From the foregoing it will be seen that at a speed of 40 miles an hour, the weight per H.P. is not very great. If we wish to make a machine more efficient, we must resort to a multitude of very narrow superposed planes, or sustainers, as Mr. Philipps calls them, or we must increase the speed. If an aeroplane will lift 2·5 lbs. per square foot placed at an angle of 1 in 10, and driven at a velocity of 40 miles an hour, the same aeroplane will lift 1·25 lbs. if placed at an angle of 1 in 20, and as the lifting effect varies as the square of the velocity, the same plane will lift as much more at 60 miles per hour, as 60² is greater than 40²—that is, 2·81 lbs. per square foot instead of 1·25 lbs. At this high speed, providing that the width of the plane is not more than 3 feet, it need be only slightly curved and have a mean angle of 1 in 20.
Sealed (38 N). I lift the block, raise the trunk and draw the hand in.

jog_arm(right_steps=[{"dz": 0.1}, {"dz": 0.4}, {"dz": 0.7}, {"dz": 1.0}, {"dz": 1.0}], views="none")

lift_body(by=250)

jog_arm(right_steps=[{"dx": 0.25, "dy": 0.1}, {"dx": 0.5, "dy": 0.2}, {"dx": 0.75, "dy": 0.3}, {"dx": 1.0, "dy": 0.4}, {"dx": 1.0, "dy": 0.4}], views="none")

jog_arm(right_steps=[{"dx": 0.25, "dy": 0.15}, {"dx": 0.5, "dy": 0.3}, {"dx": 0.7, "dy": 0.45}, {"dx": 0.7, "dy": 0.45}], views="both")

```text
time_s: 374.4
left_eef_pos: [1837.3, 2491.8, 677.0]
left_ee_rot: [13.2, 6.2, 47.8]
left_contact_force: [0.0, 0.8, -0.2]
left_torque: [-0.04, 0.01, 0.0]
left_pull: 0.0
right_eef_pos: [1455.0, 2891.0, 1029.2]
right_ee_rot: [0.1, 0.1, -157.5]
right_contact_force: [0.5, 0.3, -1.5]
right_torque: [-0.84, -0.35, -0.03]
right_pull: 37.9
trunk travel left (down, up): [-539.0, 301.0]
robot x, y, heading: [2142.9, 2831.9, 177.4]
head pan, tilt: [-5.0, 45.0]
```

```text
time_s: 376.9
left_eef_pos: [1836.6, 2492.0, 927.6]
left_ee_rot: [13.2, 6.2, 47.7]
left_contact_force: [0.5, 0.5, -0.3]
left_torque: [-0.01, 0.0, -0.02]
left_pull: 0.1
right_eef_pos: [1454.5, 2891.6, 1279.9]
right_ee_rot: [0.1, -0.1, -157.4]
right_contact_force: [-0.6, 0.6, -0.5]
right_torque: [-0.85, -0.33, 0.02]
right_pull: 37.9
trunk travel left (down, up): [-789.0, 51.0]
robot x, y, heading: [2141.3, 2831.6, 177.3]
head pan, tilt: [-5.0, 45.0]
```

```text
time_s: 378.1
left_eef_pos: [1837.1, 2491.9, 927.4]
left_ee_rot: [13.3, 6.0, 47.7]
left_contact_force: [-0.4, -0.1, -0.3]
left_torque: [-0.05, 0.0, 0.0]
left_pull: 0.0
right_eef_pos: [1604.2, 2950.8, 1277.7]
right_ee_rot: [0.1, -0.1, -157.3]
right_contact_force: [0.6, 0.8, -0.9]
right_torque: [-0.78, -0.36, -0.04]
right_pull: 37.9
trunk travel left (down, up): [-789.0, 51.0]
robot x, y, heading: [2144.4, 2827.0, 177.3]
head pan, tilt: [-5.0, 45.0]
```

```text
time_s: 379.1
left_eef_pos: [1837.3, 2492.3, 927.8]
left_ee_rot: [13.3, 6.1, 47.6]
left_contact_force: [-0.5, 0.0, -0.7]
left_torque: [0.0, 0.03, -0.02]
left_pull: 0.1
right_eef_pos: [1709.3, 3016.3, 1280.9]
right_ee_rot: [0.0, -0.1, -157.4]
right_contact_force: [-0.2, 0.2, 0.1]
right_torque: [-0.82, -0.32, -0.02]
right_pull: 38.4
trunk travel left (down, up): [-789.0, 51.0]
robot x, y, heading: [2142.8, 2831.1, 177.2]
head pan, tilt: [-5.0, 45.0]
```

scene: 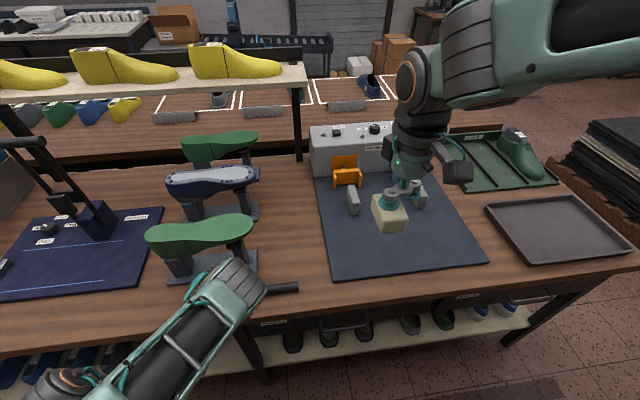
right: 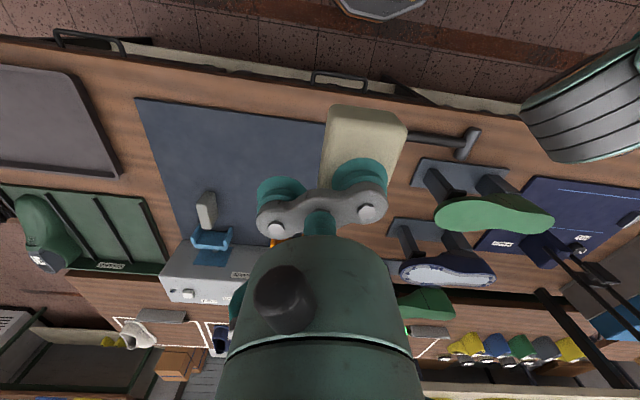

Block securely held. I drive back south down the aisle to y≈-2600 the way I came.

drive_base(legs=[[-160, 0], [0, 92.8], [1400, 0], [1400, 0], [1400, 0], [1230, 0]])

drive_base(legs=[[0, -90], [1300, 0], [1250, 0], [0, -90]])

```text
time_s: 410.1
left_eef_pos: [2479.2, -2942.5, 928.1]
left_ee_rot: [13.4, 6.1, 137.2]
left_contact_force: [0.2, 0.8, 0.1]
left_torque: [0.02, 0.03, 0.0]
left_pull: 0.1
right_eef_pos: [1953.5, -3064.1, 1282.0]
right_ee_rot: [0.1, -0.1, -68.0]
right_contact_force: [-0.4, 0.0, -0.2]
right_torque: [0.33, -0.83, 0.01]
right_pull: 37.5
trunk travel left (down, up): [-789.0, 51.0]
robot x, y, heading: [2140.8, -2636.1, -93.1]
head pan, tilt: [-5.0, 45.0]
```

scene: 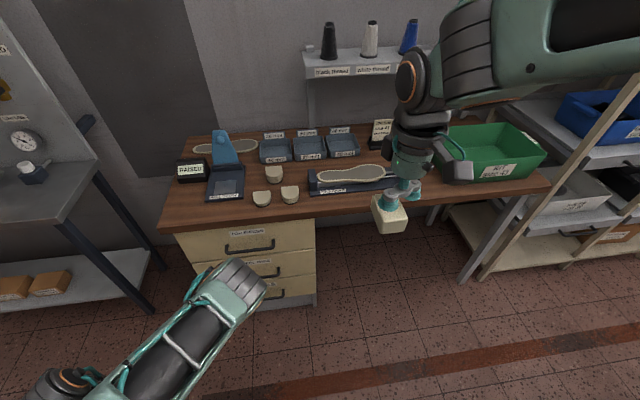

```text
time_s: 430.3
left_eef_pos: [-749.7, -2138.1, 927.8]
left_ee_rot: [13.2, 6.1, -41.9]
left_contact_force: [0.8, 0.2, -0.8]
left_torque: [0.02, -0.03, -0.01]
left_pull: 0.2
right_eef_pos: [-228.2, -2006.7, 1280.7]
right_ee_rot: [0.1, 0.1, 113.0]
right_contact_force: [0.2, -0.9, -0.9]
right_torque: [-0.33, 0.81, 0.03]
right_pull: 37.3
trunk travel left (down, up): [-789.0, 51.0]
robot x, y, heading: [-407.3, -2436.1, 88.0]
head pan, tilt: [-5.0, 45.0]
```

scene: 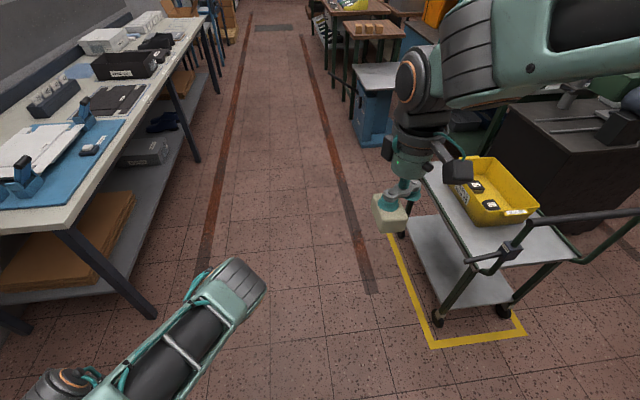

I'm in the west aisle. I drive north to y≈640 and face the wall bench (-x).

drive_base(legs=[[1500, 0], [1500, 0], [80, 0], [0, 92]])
An aeroplane 100 feet long and 3 feet wide would have 300 square feet of lifting surface, each of which would lift 2·81 lbs., making the total lifting effect 843 lbs. 843 ÷ 20 = 42·15, which is the screw thrust that would be necessary to propel such a plane through the air at a velocity of 60 miles per hour. 60 miles per hour is 5,280 feet in a minute, therefore the H.P. required is 42·15 × 5,280 ÷ 33,000 = 6·7 H.P. Dividing the total lifting effect 843 by 6·7, we have 843 ÷ 6·7 = 125·8, the lift per H.P. If we allow one-half for loss in friction, screw slip, etc., we shall be carrying a load of 843 lbs. with 13·4 H.P. It will, therefore, be seen that a velocity of 60 miles an hour is much more economical in power than the comparatively low velocity of 40 miles an hour; moreover, it permits of a considerable reduction in the size and weight of the machine, and this diminishes the atmospheric resistance.